Wann empfindet ein #Mensch eine Situation als Mobbing?Ausgrenzung kann als Mobbing empfunden werden. Das Gefühl nicht dazu gehören zu können, zu dürfen oder die schlimmste Form, die Ausgrenzung aus seiner eigenen Gruppe, Familie von Freunden getrennt zu werden. Bei sehr „softem Mobbing“ empfinden die Täter es oftmals nicht einmal als Mobbing. Die Täter sind sich dessen nicht bewusst. In ihren Augen und aus ihrem Selbstverständnis heraus gibt es gute, objektive Gründe für die Ausgrenzung.

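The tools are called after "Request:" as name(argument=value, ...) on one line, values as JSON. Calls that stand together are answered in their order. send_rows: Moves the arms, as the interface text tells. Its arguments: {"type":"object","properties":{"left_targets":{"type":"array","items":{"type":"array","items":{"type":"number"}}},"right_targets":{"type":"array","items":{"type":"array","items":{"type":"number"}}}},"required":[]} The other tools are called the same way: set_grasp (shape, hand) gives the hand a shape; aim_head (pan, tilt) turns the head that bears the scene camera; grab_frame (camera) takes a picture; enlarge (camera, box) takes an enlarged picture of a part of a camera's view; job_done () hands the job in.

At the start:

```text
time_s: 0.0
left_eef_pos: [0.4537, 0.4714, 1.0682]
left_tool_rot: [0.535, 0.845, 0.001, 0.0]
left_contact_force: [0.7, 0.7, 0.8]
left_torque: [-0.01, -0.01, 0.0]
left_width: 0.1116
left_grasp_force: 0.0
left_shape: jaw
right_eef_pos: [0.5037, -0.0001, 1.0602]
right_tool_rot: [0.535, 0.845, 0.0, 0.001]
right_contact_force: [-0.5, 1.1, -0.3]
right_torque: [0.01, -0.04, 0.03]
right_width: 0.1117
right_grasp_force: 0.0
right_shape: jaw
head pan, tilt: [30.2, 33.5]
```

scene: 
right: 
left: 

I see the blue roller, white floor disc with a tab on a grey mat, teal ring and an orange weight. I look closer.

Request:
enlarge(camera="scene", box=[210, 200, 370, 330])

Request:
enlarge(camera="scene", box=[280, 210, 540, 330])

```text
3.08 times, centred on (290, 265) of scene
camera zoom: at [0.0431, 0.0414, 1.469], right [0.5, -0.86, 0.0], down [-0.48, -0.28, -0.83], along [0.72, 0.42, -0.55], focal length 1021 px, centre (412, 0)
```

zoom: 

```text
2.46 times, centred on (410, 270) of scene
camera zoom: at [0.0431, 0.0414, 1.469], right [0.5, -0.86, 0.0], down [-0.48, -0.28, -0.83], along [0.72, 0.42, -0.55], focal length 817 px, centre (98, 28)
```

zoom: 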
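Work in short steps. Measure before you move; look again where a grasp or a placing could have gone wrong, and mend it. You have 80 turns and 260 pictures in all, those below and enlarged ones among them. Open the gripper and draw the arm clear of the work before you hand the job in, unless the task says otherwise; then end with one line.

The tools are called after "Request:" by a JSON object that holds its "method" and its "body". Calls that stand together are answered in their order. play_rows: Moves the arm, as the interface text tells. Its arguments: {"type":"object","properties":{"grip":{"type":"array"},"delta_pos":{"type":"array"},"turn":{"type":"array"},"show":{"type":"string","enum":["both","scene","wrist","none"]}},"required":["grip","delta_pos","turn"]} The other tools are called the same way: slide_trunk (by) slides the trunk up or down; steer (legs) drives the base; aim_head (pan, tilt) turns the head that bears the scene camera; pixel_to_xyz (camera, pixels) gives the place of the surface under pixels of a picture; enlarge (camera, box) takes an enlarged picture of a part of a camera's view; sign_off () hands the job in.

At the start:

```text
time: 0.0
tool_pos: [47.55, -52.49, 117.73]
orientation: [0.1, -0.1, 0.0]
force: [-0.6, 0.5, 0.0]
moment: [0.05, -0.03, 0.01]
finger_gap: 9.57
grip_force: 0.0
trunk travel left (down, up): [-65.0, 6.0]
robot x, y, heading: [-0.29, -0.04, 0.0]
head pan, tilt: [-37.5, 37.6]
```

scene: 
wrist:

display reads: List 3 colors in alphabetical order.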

- du bist kein Mädchen/Junge
- du kannst kein Fussball spielen
- du hast kein Führerschein
- du hast die falsche Kleidung
- du hast die falsche Playstation
- ne du kannst nicht mitmachen ...
Subjektiv kann das Opfer diese Ausgrenzung als ebenso schlimm empfinden wie „Diskriminierung“, „Stalking“ oder physische Gewalt.
Der niederschwelligste Einstieg ist "jemanden nicht zu mögen" und ihn dies spüren zu lassen.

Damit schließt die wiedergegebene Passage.